Comcast chairman and CEO Brian Roberts said he believes the European satellite TV business is growing and has the potential to grow more, in stark contrast to U.S. satellite TV companies that have seen their business erode rapidly.
Comcast surprised the Street when it announced its bid for British satellite giant Sky, an attempt to out-fox 21st Century Fox’s own offer for the company. Fox owns a 39% stake in Sky and has been trying for months to acquire the remaining 61% of the company, but has faced some push back from U.K. regulators.
Investors didn’t seem too pleased with the prospect of a mogul war between Roberts and Fox’s Rupert Murdoch, who likely will up his bid for the satellite company in response. Comcast shares were down 4.1% ($1.60) to $37.98 each in early trading Tuesday. Fox shares were down less than 1% (29 cents each) to $38.52 in early trading.
In a statement, Fox said it remains committed to the offer it made for Sky on Dec. 15, 2016.
"We note that no firm offer has been made by Comcast at this point," Fox continued. "A further statement will be made if appropriate."
On a conference call with analysts to discuss the Sky bid, Roberts said despite the declines in the domestic satellite TV market, he believes the European satellite business is on a growth trajectory.
For the six months ended Dec. 31, Sky added about 365,000 new customers to its services in the U.K., Germany and Italy.
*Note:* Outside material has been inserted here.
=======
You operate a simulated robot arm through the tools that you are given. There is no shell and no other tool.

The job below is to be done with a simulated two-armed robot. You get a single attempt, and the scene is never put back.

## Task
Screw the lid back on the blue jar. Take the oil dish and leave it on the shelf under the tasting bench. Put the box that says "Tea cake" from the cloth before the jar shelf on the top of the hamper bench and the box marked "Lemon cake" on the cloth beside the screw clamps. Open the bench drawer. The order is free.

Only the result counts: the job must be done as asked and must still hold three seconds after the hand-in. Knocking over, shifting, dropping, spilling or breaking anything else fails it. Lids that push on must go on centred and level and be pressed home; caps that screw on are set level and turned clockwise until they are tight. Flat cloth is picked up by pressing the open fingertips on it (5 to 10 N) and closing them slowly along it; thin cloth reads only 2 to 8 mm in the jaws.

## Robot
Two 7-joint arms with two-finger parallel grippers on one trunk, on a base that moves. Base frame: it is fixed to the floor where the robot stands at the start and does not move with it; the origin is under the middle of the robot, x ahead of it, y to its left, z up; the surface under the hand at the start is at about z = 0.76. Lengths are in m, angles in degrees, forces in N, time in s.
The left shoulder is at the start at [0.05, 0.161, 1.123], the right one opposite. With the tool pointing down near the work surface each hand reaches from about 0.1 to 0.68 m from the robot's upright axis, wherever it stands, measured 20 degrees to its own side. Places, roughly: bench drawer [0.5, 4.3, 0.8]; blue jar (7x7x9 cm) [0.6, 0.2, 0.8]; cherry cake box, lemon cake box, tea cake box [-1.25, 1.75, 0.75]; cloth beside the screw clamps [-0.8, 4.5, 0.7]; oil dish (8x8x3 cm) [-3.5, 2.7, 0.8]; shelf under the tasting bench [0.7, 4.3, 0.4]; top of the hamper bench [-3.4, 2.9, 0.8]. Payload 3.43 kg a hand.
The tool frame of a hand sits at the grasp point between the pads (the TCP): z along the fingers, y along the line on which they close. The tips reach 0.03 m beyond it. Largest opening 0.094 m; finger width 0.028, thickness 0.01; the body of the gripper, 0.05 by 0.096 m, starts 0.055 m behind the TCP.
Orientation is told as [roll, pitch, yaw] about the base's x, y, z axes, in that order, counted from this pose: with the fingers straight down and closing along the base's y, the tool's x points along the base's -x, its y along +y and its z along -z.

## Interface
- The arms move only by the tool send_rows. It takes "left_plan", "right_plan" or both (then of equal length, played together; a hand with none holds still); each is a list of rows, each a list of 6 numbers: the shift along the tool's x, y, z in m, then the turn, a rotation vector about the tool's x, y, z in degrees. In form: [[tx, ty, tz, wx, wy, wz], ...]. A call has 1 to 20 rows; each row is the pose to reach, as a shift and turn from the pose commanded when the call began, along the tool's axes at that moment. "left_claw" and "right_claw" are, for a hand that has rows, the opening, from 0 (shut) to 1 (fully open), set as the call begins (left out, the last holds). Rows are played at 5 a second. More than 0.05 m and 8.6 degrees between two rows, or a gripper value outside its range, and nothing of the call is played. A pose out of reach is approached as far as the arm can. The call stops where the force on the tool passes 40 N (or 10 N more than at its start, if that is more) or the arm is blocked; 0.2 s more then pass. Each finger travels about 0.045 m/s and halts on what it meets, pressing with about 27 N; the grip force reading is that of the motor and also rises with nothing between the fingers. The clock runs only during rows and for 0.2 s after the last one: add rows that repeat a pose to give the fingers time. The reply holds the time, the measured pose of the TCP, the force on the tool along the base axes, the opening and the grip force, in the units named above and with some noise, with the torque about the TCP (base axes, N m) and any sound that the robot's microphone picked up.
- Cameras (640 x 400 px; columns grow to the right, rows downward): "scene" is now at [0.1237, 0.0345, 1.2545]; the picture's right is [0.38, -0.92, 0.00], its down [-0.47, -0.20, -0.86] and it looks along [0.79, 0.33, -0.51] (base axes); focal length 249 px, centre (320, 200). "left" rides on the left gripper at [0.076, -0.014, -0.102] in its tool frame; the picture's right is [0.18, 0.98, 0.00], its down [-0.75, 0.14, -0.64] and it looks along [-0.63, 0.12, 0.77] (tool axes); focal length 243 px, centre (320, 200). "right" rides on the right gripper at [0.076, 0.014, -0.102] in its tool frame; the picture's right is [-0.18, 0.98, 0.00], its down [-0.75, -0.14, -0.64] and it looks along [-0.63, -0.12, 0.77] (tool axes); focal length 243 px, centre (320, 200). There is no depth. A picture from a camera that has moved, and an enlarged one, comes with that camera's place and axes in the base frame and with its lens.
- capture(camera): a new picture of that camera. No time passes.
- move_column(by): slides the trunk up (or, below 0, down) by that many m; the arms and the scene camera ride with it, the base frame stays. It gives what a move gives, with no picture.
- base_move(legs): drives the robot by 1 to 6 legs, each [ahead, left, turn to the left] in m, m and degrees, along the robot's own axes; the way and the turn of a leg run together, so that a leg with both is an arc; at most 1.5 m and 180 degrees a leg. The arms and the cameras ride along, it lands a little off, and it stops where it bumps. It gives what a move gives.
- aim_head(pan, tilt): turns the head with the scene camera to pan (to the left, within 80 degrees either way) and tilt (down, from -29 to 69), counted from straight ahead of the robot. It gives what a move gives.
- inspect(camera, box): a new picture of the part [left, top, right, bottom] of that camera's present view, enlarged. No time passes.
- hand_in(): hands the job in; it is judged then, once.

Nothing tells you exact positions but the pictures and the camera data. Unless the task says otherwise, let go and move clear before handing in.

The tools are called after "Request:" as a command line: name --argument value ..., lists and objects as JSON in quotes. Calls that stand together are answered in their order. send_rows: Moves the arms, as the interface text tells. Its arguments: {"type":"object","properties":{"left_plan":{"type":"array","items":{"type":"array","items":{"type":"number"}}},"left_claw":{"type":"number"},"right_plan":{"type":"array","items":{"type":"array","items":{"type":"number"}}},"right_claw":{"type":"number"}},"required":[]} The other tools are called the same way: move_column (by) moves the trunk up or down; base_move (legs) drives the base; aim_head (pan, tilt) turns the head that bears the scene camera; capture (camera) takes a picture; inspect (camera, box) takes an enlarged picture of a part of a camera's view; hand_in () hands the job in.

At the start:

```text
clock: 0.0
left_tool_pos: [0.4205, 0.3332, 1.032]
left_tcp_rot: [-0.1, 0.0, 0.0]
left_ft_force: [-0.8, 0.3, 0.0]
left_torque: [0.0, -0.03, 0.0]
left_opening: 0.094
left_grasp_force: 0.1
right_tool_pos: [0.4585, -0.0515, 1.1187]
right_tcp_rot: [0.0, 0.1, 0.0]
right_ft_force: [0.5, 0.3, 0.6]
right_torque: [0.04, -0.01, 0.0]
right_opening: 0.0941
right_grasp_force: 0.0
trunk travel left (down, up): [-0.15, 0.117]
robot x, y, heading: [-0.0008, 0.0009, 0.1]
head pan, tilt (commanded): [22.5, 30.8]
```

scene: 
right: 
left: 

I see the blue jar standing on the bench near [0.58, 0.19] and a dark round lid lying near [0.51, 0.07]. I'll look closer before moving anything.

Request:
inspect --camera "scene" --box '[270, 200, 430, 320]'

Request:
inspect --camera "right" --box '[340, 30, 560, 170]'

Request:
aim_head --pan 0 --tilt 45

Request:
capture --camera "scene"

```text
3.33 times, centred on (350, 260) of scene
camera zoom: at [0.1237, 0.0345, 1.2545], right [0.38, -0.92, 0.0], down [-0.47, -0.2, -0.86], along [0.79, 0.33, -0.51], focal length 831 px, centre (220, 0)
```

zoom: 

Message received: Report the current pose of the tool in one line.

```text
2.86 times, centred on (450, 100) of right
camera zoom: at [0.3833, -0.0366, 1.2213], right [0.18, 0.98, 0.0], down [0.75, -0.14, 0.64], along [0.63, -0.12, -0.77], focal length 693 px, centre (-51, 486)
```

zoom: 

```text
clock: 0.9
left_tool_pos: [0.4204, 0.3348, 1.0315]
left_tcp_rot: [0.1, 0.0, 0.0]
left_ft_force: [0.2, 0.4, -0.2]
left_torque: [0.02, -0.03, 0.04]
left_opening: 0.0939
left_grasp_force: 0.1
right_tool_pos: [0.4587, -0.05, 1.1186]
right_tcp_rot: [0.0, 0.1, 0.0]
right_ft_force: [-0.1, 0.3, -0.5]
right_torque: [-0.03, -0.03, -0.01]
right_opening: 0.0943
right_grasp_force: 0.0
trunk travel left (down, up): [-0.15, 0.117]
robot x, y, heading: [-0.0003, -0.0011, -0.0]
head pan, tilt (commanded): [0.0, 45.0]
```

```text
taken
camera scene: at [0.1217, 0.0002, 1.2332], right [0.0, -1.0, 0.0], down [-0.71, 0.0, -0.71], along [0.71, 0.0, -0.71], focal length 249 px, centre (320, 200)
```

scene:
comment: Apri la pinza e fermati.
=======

“I think it's apples and oranges,” Roberts said on the call. “From our vantage point, and for their track record, the results they just reported, there is no comparison to the satellite operator in U.S. “
Roberts added that the U.S. product is not as good as Sky, has a different competitive set and is bundled with broadband service from other providers.
“They have a pretty complete company,” Roberts said. “They’re also in an incredible and enviable position as a content aggregator, whether it’s their own content that they create, which maybe they should do more of, we’ll see overtime to the premier content they deliver to their customers. Their business has been growing, they are able to go into the over- the-top world with their Sky Now product, they can go into other markets through wireless and broadband-only, they do bundle mobile and broadband as part of their appeal to consumers. We think it’s just more like Comcast and NBCUniversal than any company we’ve seen.”
Roberts likened the Sky bid to Comcast’s purchase of NBC Universal in 2011
“Think back to the day we announced NBCU and how different 7 years later we are then we were then,” Roberts said. “People are loving content, how and where and why and how you monetize it is changing and different companies are reacting differently. What can we do together that couldn’t do alone? Stay tuned. But look at our track record. I think we look at this and say it’s a great fit.”
But the deal still has to be accepted by Sky and Fox, although it hasn’t said anything publicly at press time, is likely to make a counter offer. Roberts said on the call that he would be willing to accept 50% plus one share of Sky instead of full ownership. That could mean that Fox could keep its 39% stake in the company or transfer it to Disney as part of its overall deal to sell certain assets. Sky was believed to be an integral part of that deal, so it is still uncertain whether a Comcast win on the Sky front could throw a wrench into that deal. Comcast has been rumored to be assembling a deal for Fox’s other assets, but Roberts declined to comment on any speculation during the call.